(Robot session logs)
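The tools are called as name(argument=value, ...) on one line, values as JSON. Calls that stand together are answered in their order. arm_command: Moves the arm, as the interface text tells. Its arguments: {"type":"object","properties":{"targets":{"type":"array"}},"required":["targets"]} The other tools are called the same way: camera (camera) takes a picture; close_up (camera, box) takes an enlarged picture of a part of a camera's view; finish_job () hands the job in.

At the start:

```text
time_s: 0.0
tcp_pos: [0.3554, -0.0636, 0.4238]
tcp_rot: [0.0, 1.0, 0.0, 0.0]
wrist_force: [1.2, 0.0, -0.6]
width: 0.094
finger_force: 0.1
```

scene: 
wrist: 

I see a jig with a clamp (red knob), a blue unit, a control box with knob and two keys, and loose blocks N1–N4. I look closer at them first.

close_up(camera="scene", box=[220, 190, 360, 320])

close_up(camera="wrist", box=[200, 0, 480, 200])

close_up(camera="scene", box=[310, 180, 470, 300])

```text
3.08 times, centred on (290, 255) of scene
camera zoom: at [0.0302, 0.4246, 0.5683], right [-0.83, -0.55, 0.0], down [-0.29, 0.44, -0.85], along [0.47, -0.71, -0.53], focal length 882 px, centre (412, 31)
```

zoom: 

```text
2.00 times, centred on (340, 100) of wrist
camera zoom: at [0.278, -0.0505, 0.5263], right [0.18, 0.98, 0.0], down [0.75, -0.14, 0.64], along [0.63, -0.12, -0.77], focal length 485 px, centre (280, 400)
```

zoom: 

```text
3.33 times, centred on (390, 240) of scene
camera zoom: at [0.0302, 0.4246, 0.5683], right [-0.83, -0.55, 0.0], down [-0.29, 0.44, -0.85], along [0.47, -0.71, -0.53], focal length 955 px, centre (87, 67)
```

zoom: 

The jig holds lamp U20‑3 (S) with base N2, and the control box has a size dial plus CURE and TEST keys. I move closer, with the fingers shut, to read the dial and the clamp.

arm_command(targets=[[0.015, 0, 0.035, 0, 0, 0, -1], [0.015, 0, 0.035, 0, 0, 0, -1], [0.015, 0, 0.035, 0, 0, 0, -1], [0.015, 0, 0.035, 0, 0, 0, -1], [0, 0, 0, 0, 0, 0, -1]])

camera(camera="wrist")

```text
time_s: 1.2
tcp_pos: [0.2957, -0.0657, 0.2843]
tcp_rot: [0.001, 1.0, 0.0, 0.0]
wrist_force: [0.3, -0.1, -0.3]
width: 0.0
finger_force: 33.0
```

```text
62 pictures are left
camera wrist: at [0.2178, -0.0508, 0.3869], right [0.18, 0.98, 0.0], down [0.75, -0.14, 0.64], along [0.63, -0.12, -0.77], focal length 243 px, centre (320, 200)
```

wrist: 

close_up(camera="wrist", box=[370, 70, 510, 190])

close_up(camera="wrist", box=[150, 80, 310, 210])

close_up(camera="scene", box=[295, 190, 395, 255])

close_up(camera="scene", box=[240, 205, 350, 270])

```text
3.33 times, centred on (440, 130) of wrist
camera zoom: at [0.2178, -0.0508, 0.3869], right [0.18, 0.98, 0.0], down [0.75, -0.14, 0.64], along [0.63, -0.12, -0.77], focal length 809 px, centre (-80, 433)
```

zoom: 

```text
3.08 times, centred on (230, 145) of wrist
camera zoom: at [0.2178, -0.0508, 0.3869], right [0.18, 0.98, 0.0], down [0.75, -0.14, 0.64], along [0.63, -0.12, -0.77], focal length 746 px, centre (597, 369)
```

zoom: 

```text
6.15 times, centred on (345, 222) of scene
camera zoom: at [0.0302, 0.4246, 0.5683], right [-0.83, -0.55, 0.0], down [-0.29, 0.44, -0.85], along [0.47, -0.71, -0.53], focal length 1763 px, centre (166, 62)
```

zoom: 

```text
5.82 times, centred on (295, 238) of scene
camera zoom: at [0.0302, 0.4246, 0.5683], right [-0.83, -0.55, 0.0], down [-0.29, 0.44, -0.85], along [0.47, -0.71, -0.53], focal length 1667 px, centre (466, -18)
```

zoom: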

---

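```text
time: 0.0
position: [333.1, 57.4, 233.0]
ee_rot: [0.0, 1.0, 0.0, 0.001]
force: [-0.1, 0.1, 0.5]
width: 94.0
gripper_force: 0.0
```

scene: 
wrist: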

==

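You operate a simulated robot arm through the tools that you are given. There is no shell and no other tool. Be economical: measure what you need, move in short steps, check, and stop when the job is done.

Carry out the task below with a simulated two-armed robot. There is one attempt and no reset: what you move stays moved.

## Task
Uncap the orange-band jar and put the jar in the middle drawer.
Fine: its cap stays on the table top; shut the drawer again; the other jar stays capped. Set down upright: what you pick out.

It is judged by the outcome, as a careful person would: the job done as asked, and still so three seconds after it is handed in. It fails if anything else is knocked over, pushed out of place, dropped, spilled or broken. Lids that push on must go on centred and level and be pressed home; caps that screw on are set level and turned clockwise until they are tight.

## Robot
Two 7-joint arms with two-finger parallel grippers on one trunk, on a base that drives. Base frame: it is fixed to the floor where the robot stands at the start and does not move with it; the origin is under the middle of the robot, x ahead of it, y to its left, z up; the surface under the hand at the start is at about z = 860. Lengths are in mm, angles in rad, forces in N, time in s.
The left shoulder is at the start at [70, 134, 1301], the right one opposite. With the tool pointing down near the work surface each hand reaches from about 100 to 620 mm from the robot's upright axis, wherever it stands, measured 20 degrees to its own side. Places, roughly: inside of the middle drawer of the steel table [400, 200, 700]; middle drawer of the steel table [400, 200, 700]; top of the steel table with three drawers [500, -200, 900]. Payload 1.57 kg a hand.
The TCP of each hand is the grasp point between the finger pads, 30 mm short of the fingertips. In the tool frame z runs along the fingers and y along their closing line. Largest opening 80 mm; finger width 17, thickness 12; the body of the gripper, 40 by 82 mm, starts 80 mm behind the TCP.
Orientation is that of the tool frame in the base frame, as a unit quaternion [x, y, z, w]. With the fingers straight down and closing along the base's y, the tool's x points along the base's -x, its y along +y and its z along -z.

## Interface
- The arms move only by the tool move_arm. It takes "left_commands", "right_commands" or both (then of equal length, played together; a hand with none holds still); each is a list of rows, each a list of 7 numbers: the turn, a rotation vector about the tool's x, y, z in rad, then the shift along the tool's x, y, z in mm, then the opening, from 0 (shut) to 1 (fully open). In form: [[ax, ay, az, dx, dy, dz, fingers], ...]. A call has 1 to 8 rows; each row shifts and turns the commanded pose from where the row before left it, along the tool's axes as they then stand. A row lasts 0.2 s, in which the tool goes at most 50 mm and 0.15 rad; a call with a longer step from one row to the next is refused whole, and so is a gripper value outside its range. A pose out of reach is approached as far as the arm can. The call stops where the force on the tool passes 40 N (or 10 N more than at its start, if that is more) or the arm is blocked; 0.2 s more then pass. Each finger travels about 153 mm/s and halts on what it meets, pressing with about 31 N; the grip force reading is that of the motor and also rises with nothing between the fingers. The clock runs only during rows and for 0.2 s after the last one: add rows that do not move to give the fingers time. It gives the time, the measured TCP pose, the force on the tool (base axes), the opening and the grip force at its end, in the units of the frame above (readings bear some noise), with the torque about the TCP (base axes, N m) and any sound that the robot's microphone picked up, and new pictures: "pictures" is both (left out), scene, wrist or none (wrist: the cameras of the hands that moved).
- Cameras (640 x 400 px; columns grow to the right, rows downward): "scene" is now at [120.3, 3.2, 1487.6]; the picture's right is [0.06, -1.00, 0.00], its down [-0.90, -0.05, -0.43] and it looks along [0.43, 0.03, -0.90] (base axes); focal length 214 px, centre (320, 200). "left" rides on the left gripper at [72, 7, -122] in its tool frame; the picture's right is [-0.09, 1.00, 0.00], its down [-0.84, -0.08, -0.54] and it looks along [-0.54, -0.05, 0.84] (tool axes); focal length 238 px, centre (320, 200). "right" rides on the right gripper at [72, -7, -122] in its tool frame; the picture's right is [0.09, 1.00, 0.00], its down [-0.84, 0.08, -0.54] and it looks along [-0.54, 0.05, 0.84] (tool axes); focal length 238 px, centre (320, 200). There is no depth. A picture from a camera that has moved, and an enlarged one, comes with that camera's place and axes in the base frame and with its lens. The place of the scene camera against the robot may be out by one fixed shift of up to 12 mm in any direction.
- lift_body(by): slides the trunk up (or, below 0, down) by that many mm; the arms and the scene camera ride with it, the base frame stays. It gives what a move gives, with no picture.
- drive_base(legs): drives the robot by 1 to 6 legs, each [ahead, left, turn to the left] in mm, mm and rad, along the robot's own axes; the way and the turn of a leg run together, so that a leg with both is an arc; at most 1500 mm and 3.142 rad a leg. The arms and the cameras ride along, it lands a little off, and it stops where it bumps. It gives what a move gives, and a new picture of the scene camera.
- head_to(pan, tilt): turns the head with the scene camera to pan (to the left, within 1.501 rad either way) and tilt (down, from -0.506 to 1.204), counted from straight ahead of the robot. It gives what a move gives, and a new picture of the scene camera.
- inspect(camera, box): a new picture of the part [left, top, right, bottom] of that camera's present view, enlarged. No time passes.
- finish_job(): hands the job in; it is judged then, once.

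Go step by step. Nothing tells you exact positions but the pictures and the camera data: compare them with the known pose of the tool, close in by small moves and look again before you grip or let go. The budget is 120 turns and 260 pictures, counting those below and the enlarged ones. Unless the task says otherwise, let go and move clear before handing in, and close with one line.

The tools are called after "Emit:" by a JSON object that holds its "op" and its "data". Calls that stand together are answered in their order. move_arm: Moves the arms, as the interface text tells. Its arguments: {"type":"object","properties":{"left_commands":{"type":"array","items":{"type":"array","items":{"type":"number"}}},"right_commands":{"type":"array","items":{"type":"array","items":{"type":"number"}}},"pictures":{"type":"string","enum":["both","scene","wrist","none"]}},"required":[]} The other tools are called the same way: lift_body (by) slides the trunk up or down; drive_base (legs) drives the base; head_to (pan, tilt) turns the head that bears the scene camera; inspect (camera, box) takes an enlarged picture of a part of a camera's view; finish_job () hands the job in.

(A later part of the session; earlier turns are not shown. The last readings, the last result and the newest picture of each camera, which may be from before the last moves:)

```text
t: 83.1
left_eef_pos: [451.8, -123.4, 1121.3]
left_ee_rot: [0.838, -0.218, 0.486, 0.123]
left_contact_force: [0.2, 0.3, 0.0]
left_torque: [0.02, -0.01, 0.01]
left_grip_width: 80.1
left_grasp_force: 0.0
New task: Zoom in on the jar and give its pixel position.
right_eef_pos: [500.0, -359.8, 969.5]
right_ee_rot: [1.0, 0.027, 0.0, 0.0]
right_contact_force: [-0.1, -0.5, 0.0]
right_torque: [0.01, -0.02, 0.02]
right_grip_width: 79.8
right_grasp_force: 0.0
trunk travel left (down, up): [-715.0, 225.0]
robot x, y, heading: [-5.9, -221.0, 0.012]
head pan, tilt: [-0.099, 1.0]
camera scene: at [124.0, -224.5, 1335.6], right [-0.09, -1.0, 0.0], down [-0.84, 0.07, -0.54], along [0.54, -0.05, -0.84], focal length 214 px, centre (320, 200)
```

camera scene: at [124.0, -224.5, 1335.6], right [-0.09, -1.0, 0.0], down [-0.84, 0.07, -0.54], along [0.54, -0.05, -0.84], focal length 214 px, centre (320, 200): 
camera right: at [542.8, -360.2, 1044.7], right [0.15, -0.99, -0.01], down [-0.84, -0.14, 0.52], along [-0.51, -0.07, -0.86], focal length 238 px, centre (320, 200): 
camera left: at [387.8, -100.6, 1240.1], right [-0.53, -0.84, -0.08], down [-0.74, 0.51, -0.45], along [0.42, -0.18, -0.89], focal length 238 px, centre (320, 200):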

**Text to read:**
2. A musical tone synthesizing device in accordance with claim 1 wherein said waveguide is inserted in series into a feedback channel of said modulation operation means.
3. A musical tone synthesizing device according to claim 1, wherein said operation means performs a frequency modulation operation and generates signals, the frequencies of which are modulated in accordance with said modulation signal, as said modulated musical tone waveform signal.
4. A musical tone synthesizing device comprising:
a plurality of modulation operation means for generating plural musical tone signals by a modulation operation process; and
a waveguide connected between two of said operation means for generating a reciprocating signal, said waveguide comprising:
delay means for delaying a signal inputted into said waveguide; and
a feed back path for feeding back an output signal of said delay means to an input of said delay means to thereby form a closed loop.
5. A musical tone synthesizing device according to claim 4 wherein said operation means perform frequency modulation operations and generate signals, the frequencies of which are modulated in accordance with said modulation signal, as said modulation musical tone waveform signals.
6. A musical tone synthesizing device comprising:
modulation operation means for generating a musical tone signal by a modulation operation process; and
a plurality of waveguides provided in parallel and connected to said modulation operation means, for generating a reciprocating signal, each of said plurality of waveguides comprising:
delay means for delaying a signal inputted into said waveguide; and
a feed back path for feeding back an output signal of said delay means to an input of said delay means to thereby form a closed loop.
7. A musical tone synthesizing device in accordance with claim 6, wherein said waveguide further comprises:
two groups of circuits, each having an adder, a delay circuit and a filter circuit connected in series;
a first inverter which reverses the output of a first of said circuit groups and then outputs it to said adder in a second of said circuit groups;
a second inverter which reverses the output of the second circuit group and then outputs it to said adder in said first circuit group.
8. A musical tone synthesizing device in accordance with claim 6 wherein said waveguide further comprises control means for controlling the feedback amount.
9. A musical tone synthesizing device in accordance with claim 8 wherein said control means controls the feedback amount based on an external control signal.
10. A musical tone synthesizing device according to claim 6, wherein said operation means perform a frequency modulation operation and generates a signal, the frequencies of which are modulated in accordance with said modulation signal, as said modulated musical tone waveform signals.
Description
BACKGROUND OF THE INVENTION

1. Field of the Invention

The present invention relates to devices for synthesizing musical tones, and more particularly, to devices which are capable of synthesizing highly complex musical tones.

**Tasks:**
• A. Provide the original wording of the text to read from "9. A musical" as far as "external control signal.".
• B. Please continue the text to read.

**Results by task:**
• A.
9. A musical tone synthesizing device in accordance with claim 8 wherein said control means controls the feedback amount based on an external control signal.

• B.
2. Prior Art

Devices are conventionally known which synthesize the sound of conventional non-electronic musical instruments by electronically simulating the mechanism of sound generation thereof.

Examples of such include devices which simulate the mechanism of sound generation in wind instruments, and thereby synthesize musical tones which simulate the sound of the target wind instrument. In the case of an actual wind instrument, blowing pressurized air from a performer's mouth causes a reed component of the instrument to vibrate in a non-linear manner. This non-linear vibration of the reed acts to create vibrating air pressure waves which propagate within the hollow tubular portion of the wind instrument. The vibrating air pressure waves propagating within the wind instrument in turn interact with the vibrating reed and establish a state of resonance therewith.

With conventional devices which simulate the mechanism of sound generation in wind instruments, typically, a non-linear amplifying element is used to simulate the function of the reed in the target instrument, and a bi-directional transfer circuit simulates the propagation of air pressure waves in the hollow tubular portion of the instrument. One example of this type of conventional musical tone synthesizing device has been disclosed in Japanese Patent Application First Publication, Serial No. Sho-63-40199.

Conventional devices of the type described above, however, have limitations in terms of the fidelity with which they are able to simulate the sound of the target instrument. This problem is particularly troublesome when it is desired to simulate the sound of a wind instrument having a very complicated acoustical output. As an example, closed type networks consisting of a lossless digital waveguide which are often employed in this type of conventional synthesizing device to simulate propagating air pressure waves are frequently not capable of simulating the complex interaction of the propagating air pressure waves in certain types of wind instruments, and therefore, these devices are not able to faithfully simulate the sound of such wind instruments. Moreover, there is an increasing demand for tone synthesizing devices used in electronic musical instruments which can simulate conventional non-electronic musical instruments with very high fidelity.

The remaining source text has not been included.